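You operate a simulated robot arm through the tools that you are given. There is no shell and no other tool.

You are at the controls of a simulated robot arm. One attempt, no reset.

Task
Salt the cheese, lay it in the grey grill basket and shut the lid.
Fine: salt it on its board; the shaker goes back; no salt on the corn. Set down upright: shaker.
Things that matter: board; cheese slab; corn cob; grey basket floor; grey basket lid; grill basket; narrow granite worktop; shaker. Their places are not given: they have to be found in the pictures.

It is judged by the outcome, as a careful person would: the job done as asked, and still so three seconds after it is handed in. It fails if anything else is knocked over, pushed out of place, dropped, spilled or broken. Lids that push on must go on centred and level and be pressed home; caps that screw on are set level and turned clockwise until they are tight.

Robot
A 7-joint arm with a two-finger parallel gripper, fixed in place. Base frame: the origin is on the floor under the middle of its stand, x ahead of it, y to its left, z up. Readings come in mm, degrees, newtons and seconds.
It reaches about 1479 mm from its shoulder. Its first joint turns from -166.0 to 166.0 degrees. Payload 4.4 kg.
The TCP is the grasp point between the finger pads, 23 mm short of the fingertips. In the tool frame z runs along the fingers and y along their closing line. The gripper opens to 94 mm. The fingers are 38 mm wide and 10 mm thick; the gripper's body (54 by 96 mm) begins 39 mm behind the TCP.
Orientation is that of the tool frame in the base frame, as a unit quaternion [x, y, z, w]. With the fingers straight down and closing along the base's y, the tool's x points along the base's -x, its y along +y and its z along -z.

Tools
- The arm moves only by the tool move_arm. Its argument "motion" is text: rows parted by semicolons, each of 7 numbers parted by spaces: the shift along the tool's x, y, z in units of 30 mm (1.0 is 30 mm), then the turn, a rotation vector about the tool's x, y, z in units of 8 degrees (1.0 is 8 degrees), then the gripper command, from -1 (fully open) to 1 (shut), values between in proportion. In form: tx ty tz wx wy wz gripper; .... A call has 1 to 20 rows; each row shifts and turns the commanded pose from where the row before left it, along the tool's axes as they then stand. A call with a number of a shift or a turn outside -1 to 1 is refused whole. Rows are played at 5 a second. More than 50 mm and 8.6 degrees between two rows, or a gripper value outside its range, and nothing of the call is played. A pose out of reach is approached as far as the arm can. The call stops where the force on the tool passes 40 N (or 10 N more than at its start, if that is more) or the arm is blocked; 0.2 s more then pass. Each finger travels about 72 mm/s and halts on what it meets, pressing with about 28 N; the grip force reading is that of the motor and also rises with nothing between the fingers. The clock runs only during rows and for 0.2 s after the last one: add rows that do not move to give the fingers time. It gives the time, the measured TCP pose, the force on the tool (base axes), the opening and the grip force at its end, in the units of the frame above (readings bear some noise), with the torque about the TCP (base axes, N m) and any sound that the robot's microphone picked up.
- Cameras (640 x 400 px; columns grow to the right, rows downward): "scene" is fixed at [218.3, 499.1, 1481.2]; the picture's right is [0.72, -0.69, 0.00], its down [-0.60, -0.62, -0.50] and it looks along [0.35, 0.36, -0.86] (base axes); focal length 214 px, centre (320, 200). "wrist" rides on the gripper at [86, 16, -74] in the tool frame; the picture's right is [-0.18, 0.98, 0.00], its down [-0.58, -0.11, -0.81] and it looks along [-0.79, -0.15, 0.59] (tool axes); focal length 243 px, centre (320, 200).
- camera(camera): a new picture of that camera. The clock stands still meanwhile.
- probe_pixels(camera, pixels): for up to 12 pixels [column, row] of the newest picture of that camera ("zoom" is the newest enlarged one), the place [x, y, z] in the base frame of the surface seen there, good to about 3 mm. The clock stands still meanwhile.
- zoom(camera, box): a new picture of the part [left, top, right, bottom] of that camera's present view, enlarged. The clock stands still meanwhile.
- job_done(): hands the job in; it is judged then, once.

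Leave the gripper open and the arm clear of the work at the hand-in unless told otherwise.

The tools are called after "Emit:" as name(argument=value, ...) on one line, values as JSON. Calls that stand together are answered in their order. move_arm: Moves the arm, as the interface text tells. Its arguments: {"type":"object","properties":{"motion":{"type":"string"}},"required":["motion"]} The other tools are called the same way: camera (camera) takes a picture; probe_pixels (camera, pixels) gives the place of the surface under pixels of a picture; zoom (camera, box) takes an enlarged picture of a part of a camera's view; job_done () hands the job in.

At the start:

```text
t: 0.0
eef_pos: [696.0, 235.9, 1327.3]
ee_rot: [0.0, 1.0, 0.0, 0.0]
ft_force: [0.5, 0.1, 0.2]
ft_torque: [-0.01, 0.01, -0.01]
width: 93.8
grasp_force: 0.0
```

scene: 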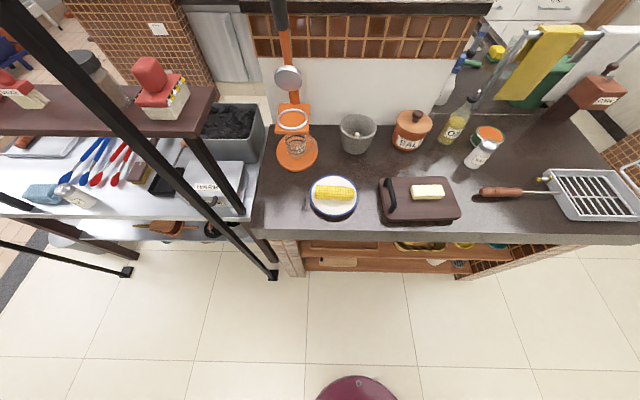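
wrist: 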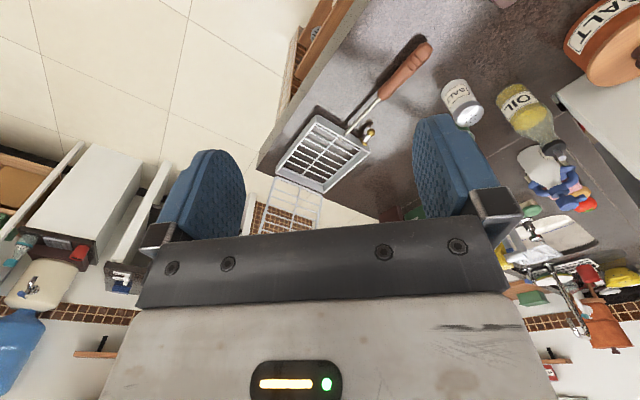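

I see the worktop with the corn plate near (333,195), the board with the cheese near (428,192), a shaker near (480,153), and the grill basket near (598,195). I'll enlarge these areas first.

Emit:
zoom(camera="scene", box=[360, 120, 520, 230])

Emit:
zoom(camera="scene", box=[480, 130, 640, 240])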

# # # #

**Aim**
From the material given, work out how many lines hold the string "down"; state that number and nothing further.

**Full output**
3